▸ Instructions for the task:
Return a copy of every line in the records that includes the word "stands".
━━━━━ Entries provided ━━━━━
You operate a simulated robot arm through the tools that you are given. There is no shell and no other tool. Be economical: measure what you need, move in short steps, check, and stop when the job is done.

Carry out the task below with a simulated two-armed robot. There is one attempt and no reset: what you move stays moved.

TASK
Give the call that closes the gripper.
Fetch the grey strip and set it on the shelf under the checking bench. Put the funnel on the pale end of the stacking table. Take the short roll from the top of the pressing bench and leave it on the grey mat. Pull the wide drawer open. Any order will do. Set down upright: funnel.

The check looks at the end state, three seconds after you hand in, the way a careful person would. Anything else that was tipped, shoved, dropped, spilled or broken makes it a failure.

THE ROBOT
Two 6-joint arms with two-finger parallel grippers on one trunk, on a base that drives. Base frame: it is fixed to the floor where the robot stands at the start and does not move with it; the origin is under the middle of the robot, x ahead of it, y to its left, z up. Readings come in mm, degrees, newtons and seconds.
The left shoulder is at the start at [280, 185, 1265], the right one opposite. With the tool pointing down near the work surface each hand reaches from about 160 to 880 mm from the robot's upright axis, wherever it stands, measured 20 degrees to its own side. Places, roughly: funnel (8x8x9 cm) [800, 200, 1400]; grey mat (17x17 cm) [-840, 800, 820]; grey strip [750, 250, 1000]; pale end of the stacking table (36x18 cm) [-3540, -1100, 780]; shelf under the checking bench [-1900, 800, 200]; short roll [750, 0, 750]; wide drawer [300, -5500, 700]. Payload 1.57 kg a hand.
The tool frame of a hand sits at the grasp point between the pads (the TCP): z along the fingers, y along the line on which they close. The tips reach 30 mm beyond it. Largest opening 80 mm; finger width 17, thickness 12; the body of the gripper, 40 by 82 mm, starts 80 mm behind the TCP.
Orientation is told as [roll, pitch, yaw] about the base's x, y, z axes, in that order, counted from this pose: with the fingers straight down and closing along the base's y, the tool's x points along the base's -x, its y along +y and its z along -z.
━━━━━
━━━━━ Entries provided ━━━━━
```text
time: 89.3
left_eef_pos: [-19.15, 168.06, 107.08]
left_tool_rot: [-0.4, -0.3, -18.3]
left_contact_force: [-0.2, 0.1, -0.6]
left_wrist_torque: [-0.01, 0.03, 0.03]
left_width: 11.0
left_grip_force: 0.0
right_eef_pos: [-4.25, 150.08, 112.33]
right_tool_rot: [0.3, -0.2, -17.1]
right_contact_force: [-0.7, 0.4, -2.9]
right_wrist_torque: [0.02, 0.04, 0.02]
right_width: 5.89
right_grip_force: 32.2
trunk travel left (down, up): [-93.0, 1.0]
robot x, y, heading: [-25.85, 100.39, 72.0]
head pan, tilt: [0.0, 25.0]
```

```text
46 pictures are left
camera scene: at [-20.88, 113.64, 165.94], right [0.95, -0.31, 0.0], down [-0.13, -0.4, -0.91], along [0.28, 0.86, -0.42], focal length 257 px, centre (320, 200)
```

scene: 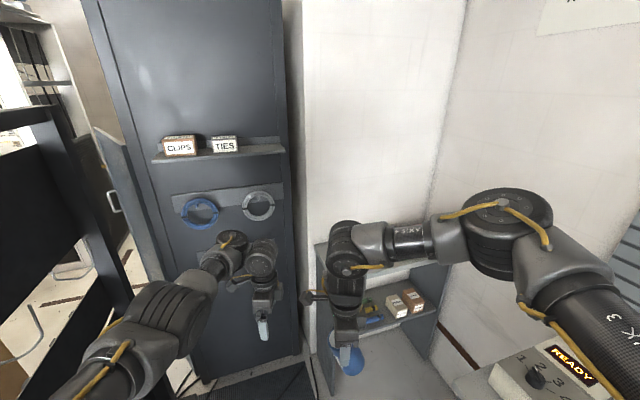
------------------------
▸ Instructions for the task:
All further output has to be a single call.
━━━━━
▸ Result of this task:
Two 6-joint arms with two-finger parallel grippers on one trunk, on a base that drives. Base frame: it is fixed to the floor where the robot stands at the start and does not move with it; the origin is under the middle of the robot, x ahead of it, y to its left, z up. Readings come in mm, degrees, newtons and seconds.
The left shoulder is at the start at [280, 185, 1265], the right one opposite. With the tool pointing down near the work surface each hand reaches from about 160 to 880 mm from the robot's upright axis, wherever it stands, measured 20 degrees to its own side. Places, roughly: funnel (8x8x9 cm) [800, 200, 1400]; grey mat (17x17 cm) [-840, 800, 820]; grey strip [750, 250, 1000]; pale end of the stacking table (36x18 cm) [-3540, -1100, 780]; shelf under the checking bench [-1900, 800, 200]; short roll [750, 0, 750]; wide drawer [300, -5500, 700]. Payload 1.57 kg a hand.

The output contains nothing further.